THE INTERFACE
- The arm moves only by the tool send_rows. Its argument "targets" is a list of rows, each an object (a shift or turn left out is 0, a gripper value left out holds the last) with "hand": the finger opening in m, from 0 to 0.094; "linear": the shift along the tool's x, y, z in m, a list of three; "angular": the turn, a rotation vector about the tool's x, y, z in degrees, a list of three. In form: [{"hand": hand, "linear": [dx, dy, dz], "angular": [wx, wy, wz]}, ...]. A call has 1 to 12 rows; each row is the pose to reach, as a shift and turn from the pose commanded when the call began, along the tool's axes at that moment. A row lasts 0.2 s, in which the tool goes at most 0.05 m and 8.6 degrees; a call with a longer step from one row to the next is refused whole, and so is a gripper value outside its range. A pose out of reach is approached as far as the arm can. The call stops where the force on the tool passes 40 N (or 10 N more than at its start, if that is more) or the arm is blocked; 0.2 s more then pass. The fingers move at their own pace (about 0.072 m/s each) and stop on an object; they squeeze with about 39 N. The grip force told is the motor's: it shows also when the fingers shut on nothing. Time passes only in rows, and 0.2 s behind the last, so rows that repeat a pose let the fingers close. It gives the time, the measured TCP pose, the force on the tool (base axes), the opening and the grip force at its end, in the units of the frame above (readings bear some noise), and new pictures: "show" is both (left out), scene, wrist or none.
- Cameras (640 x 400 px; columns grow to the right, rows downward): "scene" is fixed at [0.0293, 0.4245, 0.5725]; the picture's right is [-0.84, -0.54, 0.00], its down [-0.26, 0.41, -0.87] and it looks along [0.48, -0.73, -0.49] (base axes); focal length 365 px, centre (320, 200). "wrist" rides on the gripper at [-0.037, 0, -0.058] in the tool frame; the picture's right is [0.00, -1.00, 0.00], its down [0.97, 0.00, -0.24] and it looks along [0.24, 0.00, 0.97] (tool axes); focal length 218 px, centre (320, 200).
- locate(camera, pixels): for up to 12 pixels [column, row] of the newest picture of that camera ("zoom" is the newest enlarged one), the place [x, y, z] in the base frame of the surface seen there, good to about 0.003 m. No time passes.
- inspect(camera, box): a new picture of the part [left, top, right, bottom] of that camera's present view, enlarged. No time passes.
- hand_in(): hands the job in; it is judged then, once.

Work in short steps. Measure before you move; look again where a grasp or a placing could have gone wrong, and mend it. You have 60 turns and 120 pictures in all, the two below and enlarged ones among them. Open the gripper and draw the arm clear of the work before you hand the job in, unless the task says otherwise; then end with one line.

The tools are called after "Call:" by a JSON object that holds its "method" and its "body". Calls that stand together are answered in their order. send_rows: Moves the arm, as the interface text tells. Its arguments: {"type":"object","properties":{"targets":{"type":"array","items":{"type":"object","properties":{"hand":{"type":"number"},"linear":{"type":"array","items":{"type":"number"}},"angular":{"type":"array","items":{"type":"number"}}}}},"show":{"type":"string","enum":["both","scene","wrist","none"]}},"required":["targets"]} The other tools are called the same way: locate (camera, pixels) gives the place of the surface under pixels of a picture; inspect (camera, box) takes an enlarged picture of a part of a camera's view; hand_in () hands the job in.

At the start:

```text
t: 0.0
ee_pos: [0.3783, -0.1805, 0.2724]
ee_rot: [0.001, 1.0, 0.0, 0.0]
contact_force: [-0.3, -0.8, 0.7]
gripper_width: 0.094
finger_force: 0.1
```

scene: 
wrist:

SHORT EXERCISE> Identify lines with the string "part". Copy each one.

FINISHED ANSWER>
- inspect(camera, box): a new picture of the part [left, top, right, bottom] of that camera's present view, enlarged. No time passes.
The tools are called after "Call:" by a JSON object that holds its "method" and its "body". Calls that stand together are answered in their order. send_rows: Moves the arm, as the interface text tells. Its arguments: {"type":"object","properties":{"targets":{"type":"array","items":{"type":"object","properties":{"hand":{"type":"number"},"linear":{"type":"array","items":{"type":"number"}},"angular":{"type":"array","items":{"type":"number"}}}}},"show":{"type":"string","enum":["both","scene","wrist","none"]}},"required":["targets"]} The other tools are called the same way: locate (camera, pixels) gives the place of the surface under pixels of a picture; inspect (camera, box) takes an enlarged picture of a part of a camera's view; hand_in () hands the job in.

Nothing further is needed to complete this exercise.